厚労省によると2018年の食中毒の原因の第1位は、なんと「アニサキス」でした。
ここ最近ニュースでも目にすることが多くなったアニサキスですが、ここ数年食中毒の報告が増加傾向で、2018年は468件(患者数478人)で、前年の230件(同242人)から約2倍に増えたとのことです。今まではニワトリなどの生肉にいる細菌カンピロバクターが原因の第1位でした。そして、これまでサバやイカ、サンマを食べたことによる感染が多かったのですが、18年はカツオによる件数が前年比10倍の100件(同103人)に増えていました。今までは腹痛を訴える人にイカやサバを食べたかを聞くことが多かったのですが今後はカツオも確認しないといけませんね。当クリニックがある埼玉県は海がありませんが、それでも毎年数例ののアニサキスを経験します。患者さんの話とエコー検査から胃アニサキス症を疑い胃カメラを行うと胃の中にアニサキスを発見、そのまま器具でつまんで除去します。予防策としてはとにかく生きているアニサキスを食べないことに尽きます。誰も好きで食べるわけではありませんが、処理を誤ると美味しい刺身を食べた後に痛い思いをすることになります。特に誤解されていることが多いのは酢で〆るとアニサキスは死ぬというものです。これは誤りで、しめ鯖でも感染します。

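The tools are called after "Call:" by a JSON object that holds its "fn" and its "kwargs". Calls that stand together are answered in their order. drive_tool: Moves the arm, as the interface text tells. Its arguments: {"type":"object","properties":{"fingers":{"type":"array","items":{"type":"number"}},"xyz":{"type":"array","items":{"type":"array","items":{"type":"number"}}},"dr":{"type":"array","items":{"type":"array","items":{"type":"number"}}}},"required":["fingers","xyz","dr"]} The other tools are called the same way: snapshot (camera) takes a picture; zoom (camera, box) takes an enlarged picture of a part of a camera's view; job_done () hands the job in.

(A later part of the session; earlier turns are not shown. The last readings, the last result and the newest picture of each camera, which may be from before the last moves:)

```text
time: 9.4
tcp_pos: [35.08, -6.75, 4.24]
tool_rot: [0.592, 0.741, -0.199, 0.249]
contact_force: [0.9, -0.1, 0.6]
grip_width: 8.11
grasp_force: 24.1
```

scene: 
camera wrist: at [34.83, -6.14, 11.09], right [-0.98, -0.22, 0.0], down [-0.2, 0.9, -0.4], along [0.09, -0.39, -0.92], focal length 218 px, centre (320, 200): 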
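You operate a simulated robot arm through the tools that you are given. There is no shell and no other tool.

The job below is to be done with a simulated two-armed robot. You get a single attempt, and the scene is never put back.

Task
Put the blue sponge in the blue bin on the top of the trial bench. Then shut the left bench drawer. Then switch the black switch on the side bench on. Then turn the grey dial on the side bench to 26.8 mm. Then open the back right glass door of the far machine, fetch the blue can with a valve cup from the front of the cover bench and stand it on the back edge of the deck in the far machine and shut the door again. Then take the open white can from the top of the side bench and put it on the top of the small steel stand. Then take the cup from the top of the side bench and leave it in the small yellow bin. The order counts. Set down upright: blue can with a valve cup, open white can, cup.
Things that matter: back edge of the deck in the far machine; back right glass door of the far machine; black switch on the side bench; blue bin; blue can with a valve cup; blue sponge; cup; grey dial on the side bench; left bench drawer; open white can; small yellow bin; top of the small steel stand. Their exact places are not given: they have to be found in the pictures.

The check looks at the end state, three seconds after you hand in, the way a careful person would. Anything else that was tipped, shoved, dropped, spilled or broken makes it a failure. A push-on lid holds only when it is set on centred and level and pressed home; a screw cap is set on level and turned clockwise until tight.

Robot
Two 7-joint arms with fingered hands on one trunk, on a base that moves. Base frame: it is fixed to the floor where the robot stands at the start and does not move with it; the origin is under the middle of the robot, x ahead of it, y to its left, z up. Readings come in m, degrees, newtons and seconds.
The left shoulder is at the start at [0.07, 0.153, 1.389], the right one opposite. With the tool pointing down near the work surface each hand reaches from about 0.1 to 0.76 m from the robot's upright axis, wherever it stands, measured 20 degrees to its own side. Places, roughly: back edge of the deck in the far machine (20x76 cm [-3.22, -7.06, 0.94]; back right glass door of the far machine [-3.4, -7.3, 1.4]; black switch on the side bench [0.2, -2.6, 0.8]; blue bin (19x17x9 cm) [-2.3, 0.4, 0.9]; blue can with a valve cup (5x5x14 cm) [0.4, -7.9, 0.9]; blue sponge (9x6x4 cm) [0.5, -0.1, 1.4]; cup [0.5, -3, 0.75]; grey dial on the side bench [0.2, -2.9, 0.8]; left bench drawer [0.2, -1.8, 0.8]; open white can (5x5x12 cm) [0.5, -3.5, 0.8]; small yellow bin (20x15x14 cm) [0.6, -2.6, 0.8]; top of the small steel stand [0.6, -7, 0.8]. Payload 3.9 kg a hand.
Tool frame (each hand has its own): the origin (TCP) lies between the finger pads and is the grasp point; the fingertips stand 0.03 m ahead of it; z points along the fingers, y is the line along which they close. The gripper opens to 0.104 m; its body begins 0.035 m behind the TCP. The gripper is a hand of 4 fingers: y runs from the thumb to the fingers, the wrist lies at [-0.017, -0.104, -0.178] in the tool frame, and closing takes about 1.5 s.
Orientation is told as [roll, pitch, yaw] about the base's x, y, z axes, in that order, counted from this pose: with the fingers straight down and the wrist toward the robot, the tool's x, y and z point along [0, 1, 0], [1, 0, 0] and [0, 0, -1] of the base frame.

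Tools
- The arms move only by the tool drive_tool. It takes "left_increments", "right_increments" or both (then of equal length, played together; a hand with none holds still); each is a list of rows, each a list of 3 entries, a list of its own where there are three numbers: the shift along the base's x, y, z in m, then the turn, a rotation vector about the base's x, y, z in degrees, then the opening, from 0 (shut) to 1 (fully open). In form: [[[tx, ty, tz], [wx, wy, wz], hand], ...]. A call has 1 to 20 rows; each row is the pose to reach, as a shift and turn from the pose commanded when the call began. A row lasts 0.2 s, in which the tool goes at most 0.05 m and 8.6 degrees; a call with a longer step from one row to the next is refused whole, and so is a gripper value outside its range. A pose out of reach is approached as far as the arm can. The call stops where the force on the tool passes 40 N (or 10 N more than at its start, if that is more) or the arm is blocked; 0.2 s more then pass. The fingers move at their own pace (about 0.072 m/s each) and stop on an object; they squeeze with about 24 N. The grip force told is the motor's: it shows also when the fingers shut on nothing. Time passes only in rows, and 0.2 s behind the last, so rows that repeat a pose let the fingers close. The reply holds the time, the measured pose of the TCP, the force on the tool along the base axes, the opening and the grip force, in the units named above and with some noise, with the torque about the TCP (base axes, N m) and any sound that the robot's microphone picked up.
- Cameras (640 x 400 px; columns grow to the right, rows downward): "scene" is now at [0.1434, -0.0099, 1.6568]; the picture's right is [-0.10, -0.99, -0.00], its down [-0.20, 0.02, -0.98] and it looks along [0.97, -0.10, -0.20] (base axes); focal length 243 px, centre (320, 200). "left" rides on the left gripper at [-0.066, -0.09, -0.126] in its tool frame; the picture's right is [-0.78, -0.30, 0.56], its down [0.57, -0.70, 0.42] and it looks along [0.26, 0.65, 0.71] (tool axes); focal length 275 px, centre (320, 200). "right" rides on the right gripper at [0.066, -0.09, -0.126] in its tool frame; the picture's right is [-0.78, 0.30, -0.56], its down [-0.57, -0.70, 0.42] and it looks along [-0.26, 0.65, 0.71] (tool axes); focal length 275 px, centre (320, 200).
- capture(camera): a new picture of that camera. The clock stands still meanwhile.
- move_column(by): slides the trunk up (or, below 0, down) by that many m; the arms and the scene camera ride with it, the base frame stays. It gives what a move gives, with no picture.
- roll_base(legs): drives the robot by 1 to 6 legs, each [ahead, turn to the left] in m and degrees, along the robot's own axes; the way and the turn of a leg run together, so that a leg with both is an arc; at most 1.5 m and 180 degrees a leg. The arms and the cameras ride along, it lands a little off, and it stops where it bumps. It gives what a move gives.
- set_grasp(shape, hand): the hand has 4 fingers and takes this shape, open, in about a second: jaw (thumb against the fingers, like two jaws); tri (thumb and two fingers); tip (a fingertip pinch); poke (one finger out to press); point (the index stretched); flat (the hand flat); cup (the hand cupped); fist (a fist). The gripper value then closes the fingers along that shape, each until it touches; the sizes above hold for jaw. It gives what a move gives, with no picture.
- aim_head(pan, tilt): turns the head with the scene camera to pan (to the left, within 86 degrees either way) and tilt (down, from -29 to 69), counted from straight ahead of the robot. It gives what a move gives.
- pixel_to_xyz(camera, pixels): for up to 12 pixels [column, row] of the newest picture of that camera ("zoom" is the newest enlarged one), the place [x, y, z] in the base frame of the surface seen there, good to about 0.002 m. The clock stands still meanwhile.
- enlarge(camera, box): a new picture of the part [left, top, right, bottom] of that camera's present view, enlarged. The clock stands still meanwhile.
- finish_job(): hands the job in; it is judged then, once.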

実際、当院でも最近、しめ鯖を食べて感染したアニサキス症を経験しています。アニサキスは幼虫(体長2~3センチ)は魚介類の内臓に寄生しており、鮮度が落ちると筋肉に移動しやすくなり、その身を生で食べると、数時間後から激しい腹痛や嘔吐(おうと)などの症状が出ることになります。なので、理論的には超新鮮な状態で内臓を処理した刺身でない限り、刺身を食べれば感染する可能性はあるということです。良く噛めば防げるかもしれませんが・・・
アニサキス症を予防する方法として厚労省は以下のものを挙げています。
• アニサキスは加熱又は凍結により死滅するので、中心部まで十分加熱するか、中心部まで完全に(マイナス20℃で24時間以上)凍結すること。
• 内臓の生食をしないこと。
• 魚介類を生食する際には、より新鮮なものを選び、早期に内臓を除去し、低温(4℃以下)で保存すること。
• 魚を生食用に調理する際にはアニサキスを意識して、魚をよく見て調理すること。特に、内臓に近い筋肉部分(ハラス)を調理する際は注意すること。
• アニサキスは、傷を受けると胃や腸壁への侵入性が著しく低下するので、なめろう等を調理する際は細かく刻むこと。
それでも痛くなり、思い当たることがあるときには消化器科を受診してください。